• **STATED EXERCISE 1**
I need one stretch of the text section verbatim, from "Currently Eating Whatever" to "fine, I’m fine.".
• **STATED EXERCISE 2**
Add the next paragraphs of the text section.

• **SUPPLIED DATA**
/---
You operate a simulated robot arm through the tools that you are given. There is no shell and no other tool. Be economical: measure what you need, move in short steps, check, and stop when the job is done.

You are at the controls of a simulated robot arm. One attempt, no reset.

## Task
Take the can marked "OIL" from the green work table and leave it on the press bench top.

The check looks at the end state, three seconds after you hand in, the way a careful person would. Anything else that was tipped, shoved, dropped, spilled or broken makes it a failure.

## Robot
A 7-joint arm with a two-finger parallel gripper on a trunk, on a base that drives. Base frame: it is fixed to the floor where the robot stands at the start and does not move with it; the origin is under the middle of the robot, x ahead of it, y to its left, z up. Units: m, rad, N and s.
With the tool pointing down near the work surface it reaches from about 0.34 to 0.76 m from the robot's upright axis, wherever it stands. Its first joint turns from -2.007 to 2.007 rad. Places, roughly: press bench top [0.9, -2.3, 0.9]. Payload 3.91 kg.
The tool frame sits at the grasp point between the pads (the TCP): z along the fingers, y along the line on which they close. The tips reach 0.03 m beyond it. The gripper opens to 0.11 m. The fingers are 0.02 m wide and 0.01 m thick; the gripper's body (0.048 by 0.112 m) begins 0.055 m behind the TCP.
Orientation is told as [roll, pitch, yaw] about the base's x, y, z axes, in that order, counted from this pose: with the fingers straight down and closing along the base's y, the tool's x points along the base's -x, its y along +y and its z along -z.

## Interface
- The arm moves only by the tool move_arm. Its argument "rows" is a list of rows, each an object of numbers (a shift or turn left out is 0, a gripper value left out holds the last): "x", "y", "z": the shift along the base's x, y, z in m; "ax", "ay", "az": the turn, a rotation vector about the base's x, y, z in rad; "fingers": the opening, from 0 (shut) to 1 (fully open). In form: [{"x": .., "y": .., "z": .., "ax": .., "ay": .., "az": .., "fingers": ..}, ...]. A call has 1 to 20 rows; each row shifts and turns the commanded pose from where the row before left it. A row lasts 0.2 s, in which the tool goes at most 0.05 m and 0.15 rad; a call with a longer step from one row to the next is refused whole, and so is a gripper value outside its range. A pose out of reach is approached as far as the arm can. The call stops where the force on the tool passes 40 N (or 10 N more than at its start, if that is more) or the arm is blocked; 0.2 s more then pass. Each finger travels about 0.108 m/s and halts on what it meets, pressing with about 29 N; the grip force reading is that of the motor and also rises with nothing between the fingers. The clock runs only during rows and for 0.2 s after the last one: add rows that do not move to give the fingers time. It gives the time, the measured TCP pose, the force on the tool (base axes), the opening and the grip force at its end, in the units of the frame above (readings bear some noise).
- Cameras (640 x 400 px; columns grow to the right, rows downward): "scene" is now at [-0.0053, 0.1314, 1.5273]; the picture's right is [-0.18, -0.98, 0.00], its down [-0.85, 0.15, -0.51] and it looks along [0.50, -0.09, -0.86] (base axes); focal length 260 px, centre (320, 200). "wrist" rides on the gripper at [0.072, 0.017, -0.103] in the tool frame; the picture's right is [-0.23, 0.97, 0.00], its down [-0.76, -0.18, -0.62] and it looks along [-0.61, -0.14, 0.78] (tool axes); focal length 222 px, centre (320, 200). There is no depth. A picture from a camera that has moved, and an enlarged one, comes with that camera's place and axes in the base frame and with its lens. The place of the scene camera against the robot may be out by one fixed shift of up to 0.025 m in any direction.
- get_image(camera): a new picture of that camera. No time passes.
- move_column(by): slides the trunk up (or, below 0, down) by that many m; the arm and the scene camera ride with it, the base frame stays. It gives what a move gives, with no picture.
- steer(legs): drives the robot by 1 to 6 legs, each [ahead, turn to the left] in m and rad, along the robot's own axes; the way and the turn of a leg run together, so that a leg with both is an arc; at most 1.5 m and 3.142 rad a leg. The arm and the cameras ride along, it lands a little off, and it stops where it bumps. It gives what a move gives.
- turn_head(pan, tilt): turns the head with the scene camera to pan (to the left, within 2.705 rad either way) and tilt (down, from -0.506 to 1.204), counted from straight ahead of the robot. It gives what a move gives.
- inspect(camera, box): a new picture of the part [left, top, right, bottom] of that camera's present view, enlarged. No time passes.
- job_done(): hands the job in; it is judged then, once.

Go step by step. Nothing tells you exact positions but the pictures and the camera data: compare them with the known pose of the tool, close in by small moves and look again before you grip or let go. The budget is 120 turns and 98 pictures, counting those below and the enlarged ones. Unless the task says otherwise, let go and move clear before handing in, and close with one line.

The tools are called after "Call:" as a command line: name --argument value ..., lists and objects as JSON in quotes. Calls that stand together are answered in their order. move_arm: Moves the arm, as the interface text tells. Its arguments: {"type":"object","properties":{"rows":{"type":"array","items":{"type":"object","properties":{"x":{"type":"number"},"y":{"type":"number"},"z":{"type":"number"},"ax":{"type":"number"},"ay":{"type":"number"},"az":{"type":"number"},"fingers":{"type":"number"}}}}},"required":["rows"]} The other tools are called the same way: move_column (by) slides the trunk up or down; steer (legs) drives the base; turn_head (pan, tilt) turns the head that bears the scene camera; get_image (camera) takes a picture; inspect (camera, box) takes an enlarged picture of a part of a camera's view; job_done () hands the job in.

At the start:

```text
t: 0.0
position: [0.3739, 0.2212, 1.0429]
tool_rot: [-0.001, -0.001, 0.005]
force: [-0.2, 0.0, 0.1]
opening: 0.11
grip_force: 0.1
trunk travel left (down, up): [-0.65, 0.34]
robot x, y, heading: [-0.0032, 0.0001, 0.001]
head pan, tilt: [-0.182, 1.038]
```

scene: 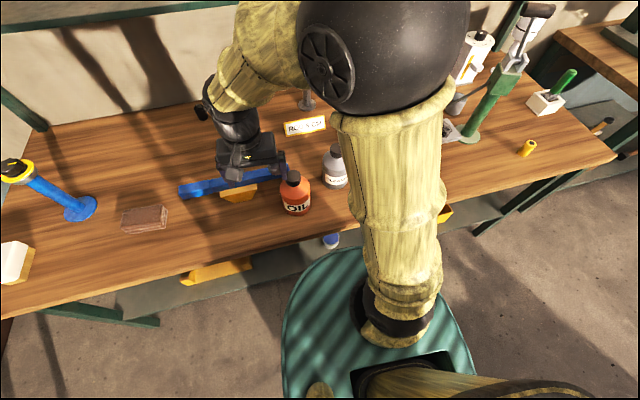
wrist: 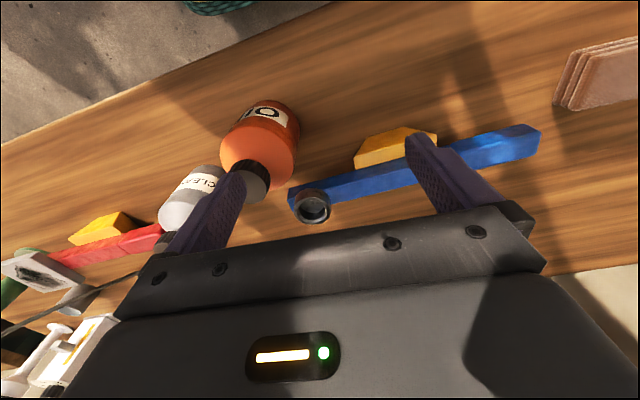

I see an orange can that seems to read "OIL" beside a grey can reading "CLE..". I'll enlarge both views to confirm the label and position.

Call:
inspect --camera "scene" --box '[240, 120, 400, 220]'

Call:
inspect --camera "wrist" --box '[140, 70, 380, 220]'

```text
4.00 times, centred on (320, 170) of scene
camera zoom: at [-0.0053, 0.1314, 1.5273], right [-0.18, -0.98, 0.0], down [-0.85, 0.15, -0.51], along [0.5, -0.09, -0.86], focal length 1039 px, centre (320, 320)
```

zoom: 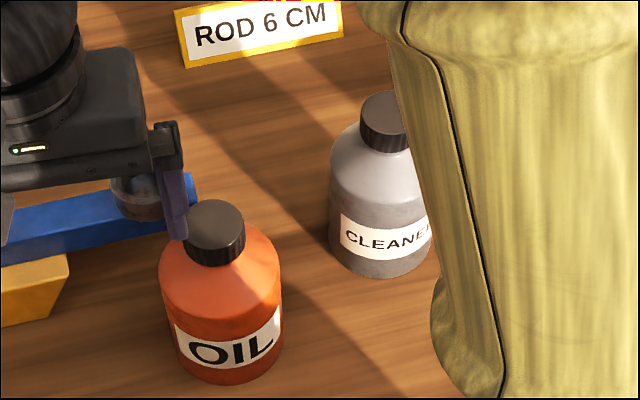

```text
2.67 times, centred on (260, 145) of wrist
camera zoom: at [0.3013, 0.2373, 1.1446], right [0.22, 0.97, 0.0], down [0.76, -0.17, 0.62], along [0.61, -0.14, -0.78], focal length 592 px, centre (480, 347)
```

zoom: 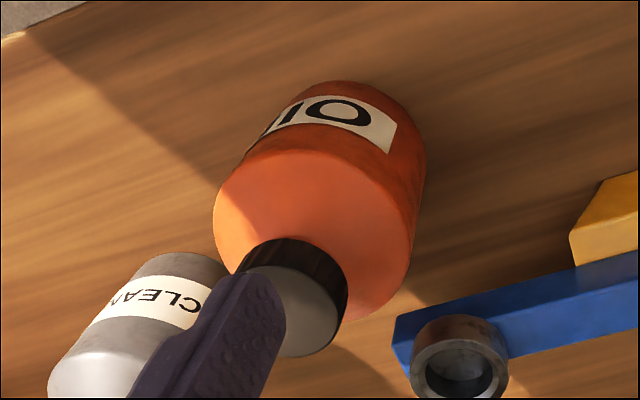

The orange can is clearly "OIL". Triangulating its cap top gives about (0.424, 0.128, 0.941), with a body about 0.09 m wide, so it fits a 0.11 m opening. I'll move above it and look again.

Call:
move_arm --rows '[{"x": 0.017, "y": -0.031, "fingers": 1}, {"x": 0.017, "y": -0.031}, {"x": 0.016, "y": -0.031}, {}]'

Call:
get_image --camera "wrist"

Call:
\---
/---
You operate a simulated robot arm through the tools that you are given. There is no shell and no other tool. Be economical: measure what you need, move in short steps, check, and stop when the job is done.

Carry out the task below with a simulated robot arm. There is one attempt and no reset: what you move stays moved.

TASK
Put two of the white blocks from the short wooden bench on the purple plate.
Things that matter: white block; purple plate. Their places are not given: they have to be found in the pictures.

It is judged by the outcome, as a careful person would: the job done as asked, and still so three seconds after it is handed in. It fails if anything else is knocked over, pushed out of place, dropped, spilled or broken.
\---
/---
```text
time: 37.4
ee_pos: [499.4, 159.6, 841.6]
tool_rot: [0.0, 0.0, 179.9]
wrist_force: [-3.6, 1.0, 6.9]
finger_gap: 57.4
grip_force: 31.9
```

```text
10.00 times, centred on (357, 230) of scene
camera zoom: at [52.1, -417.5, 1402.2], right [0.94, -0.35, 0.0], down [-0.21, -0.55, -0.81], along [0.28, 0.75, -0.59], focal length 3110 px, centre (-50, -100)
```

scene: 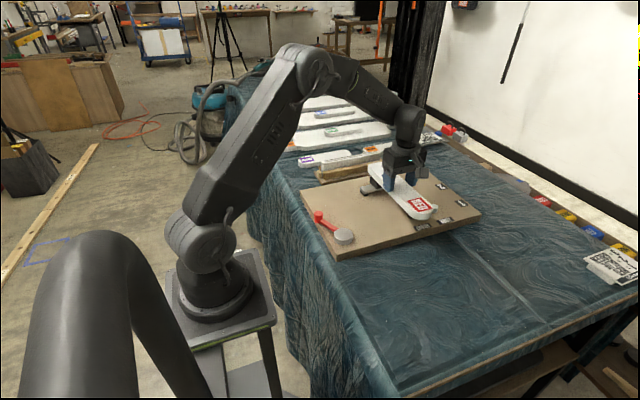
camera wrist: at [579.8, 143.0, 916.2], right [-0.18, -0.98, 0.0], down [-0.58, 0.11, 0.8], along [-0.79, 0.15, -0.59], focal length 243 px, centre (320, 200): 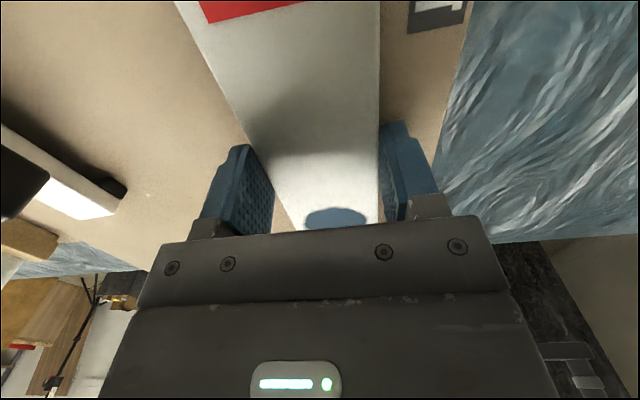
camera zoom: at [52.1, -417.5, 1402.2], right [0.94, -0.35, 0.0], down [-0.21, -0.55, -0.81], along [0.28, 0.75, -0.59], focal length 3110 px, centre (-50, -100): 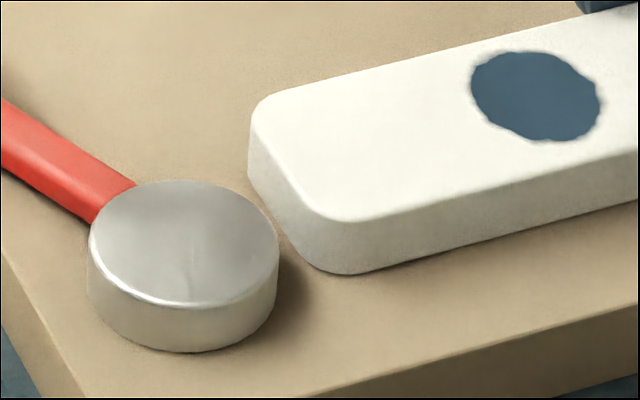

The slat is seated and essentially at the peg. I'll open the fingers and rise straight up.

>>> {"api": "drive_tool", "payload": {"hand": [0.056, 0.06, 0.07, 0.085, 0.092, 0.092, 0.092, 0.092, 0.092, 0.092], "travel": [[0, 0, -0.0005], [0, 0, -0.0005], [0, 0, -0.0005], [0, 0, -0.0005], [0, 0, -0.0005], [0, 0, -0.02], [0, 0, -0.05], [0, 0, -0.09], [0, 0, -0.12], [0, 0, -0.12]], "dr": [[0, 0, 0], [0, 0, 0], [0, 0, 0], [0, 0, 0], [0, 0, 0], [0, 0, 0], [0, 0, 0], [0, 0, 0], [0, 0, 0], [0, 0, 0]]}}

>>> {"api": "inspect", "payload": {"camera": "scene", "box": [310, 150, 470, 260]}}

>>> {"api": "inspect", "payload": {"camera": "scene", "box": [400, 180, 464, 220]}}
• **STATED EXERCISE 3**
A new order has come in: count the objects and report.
\---
• **TEXT SECTION**
/---
Currently Eating Whatever the Heck I Want (well trying)
I don’t know how to start these things. Do I give a light metaphorical prelude? Do I jump right in? Do I apologize?
I don’t want to apologize.
Food is one of the basic needs of human survival, often the first on the list. It is supposed to be an instinctual need – your body reports hunger and you eat – done. But it isn’t like that for everyone and it wasn’t like that for me. I don’t like using the word eating disorder or anorexia or bulimia or EDNOS. They exit my mouth strangely and leave a bad taste. They are too much of a solid affirmation of what I spent so long trying to deny.
It’s fine, I’m fine.
I’ve struggled with eating disorders since I was 14. I’ve been in therapy since I was 9. I’m not sure if that speaks to the ineptitude of countless therapists or my own will for self-destruction. My parents found out when I was 17 after my friend threatened to tell them if I didn’t. I remember it quite clearly, which is surprising since so many days were reduced to fuzziness. I went over to her house Saturday afternoon and the walk there had made me incredibly tired. After talking for a bit I ended up asleep in her bed for the rest of the day. When I woke I had two options – I tell my parents or she does. They knew by the end of the weekend.
I was officially diagnosed by the end of the month and switched over to specialty doctors. My first nutritionist was awful. My re-feeding was so rapid I completely freaked out and completely regressed. My second was probably a sufferer herself and helped me develop new unhealthy habits. My parents were so uneducated about eating disorders that they saw progress where I was hiding my disorder. Somehow, I was allowed to go to Israel for my gap year after high school and there, I hit rock bottom. I left the program I was attending early. My parents told me later that they barely recognized me when they picked me up from the airport. My therapist was pushing for inpatient treatment which I flatly refused.
\---
• **FINAL ANSWER 1**
Currently Eating Whatever the Heck I Want (well trying)
I don’t know how to start these things. Do I give a light metaphorical prelude? Do I jump right in? Do I apologize?
I don’t want to apologize.
Food is one of the basic needs of human survival, often the first on the list. It is supposed to be an instinctual need – your body reports hunger and you eat – done. But it isn’t like that for everyone and it wasn’t like that for me. I don’t like using the word eating disorder or anorexia or bulimia or EDNOS. They exit my mouth strangely and leave a bad taste. They are too much of a solid affirmation of what I spent so long trying to deny.
It’s fine, I’m fine.

• **FINAL ANSWER 2**
I think there was some sane part of my brain that told me if I went inpatient, I would never be able to leave.
We compromised on an outpatient program in the city.
Recovering was the hardest thing I’ve ever done. I didn’t want to recover. I didn’t want to get better. Every day I had to find a new reason to recover and it was never myself. It was my mom and my dad. It was my sister. It was my friends. It was even my cat at one point. Nobody pets her like I do.
I think I could’ve drowned in the amount of tears I shed there.
Eating food seems so regular. Regularly eating food is a given for most. If I only could’ve stepped out of myself for a moment and seen the tortured eyes with which I looked at a damned plate of noodles. The amount of energy and time and aching it took for a meal that was obviously way too heavy and way too fatty and way too much for a fatty like me.
I’m not exactly sure when I started getting better. Maybe it was when I came to the program the first day kicking and screaming, but I was there. Maybe it was when I met a dietician who was able to tap into my twisted brain and help guide me. I remember one day after I had been there for almost a year, we had a new person in the group, a woman of about 35 who was coming from an inpatient facility and was in complete and utter denial about her disorder. She had excuses for every behavior and normalized all her crazy regiments so flippantly, I was left flabbergasted. I kept thinking how ridiculous she was and how she couldn’t see the emptiness of her life and there was a spark inside of me that said damned if I’m going to become this woman. She was a 35 year old child. She had a job, she lived on her own, but she could not feed herself, couldn’t sustain herself. She had no control. I had no control. What I was doing wasn’t control – it was giving up.
There was no sudden turnaround. It was a frustratingly long road and my pace seemed excruciatingly slow. But at one point I realized that I wanted to recover. I wanted to recover. I wanted to go out to dinner with my friends and not think about every calorie and study the menu online beforehand. I wanted to like my body. I wanted to go to a birthday and eat cake and not feel guilty and bad and disgusting. I wanted to go shopping and not have a breakdown in the dressing room.
I wanted my friends back.
I wanted my family back.
I wanted to start a family of my own.
I started wanting so many other things besides a picture of a girl I had in my mind that was always just out of reach.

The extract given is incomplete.